Left-wing and liberal sources liken the government’s plans to require asset declarations from NGO executives to totalitarian and dictatorial policies. Centrist commentators welcome more transparency but criticize the harsh language. A conservative columnist thinks that the proposal is a mere political red herring.
On Wednesday in an interview with ATV, Fidesz Vice-President Szilárd Németh named the Hungarian Civil Liberties Union, the Hungarian Helsinki Committee and Transparency International as Soros-affiliated NGOs as the main targets of a Fidesz proposal to require asset declarations from NGO executives (see BudaPost January 12). Mr Németh also said he thought the named organisations and their ilk should be ‘swept out’ of the country. The relevant bill is expected to be submitted by the government shortly.
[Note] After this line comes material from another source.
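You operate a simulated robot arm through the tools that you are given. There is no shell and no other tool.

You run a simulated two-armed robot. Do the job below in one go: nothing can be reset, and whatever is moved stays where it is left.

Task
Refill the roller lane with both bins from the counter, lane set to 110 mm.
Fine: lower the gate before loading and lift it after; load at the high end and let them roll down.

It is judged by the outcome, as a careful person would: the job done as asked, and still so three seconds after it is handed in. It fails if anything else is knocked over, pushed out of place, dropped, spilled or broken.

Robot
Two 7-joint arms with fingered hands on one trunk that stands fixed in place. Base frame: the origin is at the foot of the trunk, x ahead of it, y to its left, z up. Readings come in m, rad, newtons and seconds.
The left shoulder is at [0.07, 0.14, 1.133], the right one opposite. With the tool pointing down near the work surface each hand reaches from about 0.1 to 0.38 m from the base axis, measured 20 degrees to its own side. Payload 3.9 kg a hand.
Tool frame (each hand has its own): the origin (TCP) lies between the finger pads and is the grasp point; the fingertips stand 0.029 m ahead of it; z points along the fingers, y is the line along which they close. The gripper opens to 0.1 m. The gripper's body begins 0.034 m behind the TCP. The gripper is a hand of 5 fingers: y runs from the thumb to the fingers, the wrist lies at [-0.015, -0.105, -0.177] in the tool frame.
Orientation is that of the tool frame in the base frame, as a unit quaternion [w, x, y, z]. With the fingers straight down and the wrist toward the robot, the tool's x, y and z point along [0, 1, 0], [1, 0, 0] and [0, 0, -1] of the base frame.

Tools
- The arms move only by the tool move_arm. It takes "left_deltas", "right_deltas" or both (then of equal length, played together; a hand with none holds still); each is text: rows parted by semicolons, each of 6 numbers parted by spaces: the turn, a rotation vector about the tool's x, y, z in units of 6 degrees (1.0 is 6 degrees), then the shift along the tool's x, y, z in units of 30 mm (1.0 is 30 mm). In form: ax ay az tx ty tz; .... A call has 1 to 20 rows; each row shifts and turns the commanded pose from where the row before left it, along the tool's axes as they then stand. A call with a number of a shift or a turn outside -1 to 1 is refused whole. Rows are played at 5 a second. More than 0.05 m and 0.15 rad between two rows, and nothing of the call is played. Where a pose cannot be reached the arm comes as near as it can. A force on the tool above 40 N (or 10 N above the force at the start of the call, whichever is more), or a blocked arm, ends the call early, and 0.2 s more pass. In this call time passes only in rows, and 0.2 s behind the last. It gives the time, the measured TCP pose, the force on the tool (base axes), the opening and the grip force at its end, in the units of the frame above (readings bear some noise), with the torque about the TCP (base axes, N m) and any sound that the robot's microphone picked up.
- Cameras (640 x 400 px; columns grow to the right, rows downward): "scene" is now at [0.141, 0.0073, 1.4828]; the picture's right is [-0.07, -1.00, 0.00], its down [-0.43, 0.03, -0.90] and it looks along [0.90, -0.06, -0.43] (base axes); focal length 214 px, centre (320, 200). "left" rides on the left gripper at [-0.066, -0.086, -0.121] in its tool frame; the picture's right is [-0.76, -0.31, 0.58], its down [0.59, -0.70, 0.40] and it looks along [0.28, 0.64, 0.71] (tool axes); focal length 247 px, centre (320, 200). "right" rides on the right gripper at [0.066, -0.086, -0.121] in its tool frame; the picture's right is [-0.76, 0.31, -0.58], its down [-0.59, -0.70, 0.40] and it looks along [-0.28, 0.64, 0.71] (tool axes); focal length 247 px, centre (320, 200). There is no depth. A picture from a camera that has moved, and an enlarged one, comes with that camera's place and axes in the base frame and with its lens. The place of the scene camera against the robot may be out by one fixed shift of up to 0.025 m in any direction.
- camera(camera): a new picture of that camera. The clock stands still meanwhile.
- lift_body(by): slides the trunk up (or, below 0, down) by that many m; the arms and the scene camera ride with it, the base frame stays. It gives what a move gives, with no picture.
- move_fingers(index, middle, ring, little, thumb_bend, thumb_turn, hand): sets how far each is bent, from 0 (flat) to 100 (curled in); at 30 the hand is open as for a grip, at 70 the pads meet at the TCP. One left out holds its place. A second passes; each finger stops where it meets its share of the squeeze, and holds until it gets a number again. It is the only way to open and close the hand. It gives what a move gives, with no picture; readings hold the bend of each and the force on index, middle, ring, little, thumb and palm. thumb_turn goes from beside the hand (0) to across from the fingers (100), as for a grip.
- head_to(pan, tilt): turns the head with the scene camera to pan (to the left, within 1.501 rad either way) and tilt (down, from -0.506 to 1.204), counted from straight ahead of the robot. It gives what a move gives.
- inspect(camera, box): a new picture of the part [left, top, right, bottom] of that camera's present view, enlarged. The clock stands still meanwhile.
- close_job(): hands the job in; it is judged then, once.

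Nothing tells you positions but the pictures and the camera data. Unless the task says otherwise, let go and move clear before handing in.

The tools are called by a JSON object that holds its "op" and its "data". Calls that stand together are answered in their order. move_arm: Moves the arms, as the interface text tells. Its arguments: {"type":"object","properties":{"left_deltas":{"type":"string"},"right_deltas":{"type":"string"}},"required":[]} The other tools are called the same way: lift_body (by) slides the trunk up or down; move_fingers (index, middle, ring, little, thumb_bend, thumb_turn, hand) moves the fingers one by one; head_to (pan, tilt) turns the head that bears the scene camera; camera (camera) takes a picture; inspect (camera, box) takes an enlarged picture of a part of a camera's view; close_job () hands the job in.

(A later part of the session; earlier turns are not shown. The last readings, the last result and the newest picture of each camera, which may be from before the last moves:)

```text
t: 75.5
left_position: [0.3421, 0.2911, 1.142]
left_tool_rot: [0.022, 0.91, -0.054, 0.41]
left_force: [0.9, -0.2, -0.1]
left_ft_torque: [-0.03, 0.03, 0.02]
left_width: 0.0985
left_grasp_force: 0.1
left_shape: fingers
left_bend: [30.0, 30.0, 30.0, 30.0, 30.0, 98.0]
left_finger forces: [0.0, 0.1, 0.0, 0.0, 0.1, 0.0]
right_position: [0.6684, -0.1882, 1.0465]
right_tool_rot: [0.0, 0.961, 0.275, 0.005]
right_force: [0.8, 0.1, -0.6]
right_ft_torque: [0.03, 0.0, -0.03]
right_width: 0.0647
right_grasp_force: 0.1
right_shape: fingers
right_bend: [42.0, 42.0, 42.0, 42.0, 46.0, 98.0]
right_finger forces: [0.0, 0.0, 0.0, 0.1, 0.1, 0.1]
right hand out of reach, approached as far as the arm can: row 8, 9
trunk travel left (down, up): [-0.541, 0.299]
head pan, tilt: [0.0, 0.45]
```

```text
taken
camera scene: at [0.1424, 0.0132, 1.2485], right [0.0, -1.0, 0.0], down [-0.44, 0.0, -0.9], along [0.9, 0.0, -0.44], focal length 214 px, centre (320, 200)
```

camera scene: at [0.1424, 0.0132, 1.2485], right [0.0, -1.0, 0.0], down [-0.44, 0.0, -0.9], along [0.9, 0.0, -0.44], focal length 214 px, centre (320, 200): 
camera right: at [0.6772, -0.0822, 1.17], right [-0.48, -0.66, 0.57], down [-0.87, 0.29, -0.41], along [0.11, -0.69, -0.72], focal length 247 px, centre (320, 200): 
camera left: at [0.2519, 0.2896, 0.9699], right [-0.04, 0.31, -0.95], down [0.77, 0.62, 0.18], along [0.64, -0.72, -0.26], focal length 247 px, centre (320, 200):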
According to Átlátszó.hu, the Fidesz proposal mirrors the NGO transparency regulations introduced by the Israeli government in July 2016. According to this law, NGOs receiving grants from foreign donors must acknowledge in all their documents and advertisements that they received foreign funding. Átlátszó writes that Israeli PM Benjamin Netanyahu was advised to introduce the new law by Arthur Finkelstein, the US campaign guru who has for years been an adviser to the governing Fidesz party.
Index.hu, on the other hand, likens the new regulation to Russian President Putin’s anti-NGO legislation that banned foreign NGOs including the Open Society Foundation.
In Heti Világgazdaság, Tamás Gomperz contends that Szilárd Németh’s terminology is borrowed from the totalitarian vocabularies of the Gestapo and the Hungarian Communist State Security Authority. The liberal commentator accuses the government of being motivated by an increasing and uncontrolled thirst for more power, even if this entails dictatorial measures.
Magyar Nemzet’s Zsuzsanna Körmendy objects to labelling organizations as ‘pseudo-NGOs’. The conservative columnist recalls that some of the targeted groups were helpful in defending the basic democratic rights of the opposition under the former Socialist-Liberal governments. Körmendy adds that if NGOs critical of the government have no legitimate right to interfere in politics, those pro-government NGOs which are supported from public funds should not have such a right either.
The government’s proposal to increase the transparency of NGOs is a legitimate idea, but the language used by Szilárd Németh is totally unacceptable, political analyst Gábor Török comments. Török wonders why the government has announced an otherwise reasonable proposal using such horrible language.
Calm down, Fidesz will not sweep out NGOs, Barna Borbás writes in Heti Válasz. The conservative columnist thinks that the government cannot and does not want to close down NGOs financed by foreign donors. He believes that requiring asset declarations from NGO executives is a nuisance at worst that does not undermine the operation of civil organizations. Borbás concludes that the proposal is a red herring, intended by the government only to provoke the opposition and divert attention from other more important issues.